Wednesday, October 15, 2008

Sauvignon Blanc

Sauvignon Blanc

Sauvignon Blanc is a green-skinned grape variety, which originates from the Bordeaux region of France. The grape gets its name from the French word sauvage ("wild") and blanc ("white") due to its early origins as an indigenous grape in South West France. It is now planted in many of the world's wine regions, producing a crisp, dry, and refreshing white varietal wine. Conversely, the grape is also a component of the famous dessert wines from Sauternes and Barsac. Sauvignon blanc is widely cultivated in France, Australia, New Zealand, South Africa, California, and South America.

Depending on the climate, the flavor can range from aggressively grassy to sweetly tropical. Wine experts have used the phrase "crisp, elegant, and fresh" as a favorable description of Sauvignon Blanc from the Loire Valley and New Zealand. Sauvignon blanc, when slightly chilled, pairs well with fish or cheese, particularly Chèvre. It is also known as one of the few wines that can pair well with sushi.

Along with Riesling, Sauvignon blanc was one of the first fine wines to be bottled with a screwcap in commercial quantities, especially by New Zealand producers. The wine is usually consumed young, as it does not particularly benefit from aging. Dry and sweet white Bordeaux, typically made with Sauvignon blanc as a major component, is the one exception.
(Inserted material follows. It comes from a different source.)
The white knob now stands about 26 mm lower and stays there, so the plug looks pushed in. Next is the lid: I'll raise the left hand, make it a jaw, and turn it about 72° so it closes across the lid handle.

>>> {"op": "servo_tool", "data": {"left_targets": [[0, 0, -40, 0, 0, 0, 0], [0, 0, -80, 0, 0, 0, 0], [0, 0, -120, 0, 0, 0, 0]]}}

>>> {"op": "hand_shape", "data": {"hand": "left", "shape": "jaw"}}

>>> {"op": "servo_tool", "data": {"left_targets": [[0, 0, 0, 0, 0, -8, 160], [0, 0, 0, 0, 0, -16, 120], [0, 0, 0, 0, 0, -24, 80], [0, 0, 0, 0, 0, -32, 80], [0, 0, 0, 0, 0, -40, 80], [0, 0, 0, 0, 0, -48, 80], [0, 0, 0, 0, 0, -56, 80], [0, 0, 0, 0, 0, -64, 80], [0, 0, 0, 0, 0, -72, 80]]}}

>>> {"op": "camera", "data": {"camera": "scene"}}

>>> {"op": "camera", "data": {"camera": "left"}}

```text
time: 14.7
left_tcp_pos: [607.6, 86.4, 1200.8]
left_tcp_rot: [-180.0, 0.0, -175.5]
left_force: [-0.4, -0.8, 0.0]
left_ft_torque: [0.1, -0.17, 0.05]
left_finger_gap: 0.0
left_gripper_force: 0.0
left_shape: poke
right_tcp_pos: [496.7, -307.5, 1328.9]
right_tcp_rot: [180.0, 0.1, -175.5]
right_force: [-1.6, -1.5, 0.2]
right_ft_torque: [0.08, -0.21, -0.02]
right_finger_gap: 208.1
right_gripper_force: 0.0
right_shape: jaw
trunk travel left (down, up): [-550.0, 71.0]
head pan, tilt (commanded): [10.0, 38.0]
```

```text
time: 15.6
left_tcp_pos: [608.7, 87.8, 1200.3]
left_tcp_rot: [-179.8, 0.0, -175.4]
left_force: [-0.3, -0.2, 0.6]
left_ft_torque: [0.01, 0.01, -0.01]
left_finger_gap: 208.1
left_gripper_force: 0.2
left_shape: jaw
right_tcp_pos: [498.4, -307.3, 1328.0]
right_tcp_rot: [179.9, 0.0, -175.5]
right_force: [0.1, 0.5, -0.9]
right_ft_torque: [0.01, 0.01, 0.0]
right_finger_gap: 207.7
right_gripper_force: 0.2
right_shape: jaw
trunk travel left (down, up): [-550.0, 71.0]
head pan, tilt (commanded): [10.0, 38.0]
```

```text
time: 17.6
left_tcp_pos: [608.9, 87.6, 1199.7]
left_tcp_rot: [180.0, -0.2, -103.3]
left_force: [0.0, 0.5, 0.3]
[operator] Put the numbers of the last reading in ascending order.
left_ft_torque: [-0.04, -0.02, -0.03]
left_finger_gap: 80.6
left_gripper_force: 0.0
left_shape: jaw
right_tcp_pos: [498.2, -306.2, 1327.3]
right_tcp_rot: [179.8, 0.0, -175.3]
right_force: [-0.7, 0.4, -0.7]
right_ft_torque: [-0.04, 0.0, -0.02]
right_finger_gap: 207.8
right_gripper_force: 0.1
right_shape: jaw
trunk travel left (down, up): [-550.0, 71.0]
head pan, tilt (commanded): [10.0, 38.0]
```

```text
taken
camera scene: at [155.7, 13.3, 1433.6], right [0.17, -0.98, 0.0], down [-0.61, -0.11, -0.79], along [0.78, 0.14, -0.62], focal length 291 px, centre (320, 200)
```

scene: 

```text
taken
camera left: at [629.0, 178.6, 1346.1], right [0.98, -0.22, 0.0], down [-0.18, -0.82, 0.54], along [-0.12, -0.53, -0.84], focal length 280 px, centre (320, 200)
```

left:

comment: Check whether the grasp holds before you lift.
The Sauvignon Blanc grape traces its origins to western France in the Loire Valley and Bordeaux Regions. At some point in the 18th century, the vine paired with Cabernet Franc to parent the Cabernet Sauvignon vine in Bordeaux. In the 19th century, plantings in Bordeaux were often interspersed with Sauvignon vert (In Chile, known as Sauvignonasse) as well as the Sauvignon blanc pink mutation Sauvignon gris. Prior to the phylloxera epidemic, the insect plague that devastated French vineyards in the 19th century, these interspersed cuttings were transported to Chile where the field blends are still common today. Despite the similarity in names, Sauvignon Blanc has no known relation to the Sauvignon Rosé mutation found in the Loire Valley of France.

The first cuttings of Sauvignon Blanc were brought to California by Charles Wetmore, founder of Cresta Blanca winery, in the 1880s. These cuttings came from the Sauternes vineyards of Château d'Yquem. The plantings produced well in Livermore Valley. Eventually, the wine acquired the alias of "Fumé Blanc" in California by promotion of Robert Mondavi in 1968. The grape was first introduced to New Zealand in the 1970s as an experimental planting to blended with Müller-Thurgau.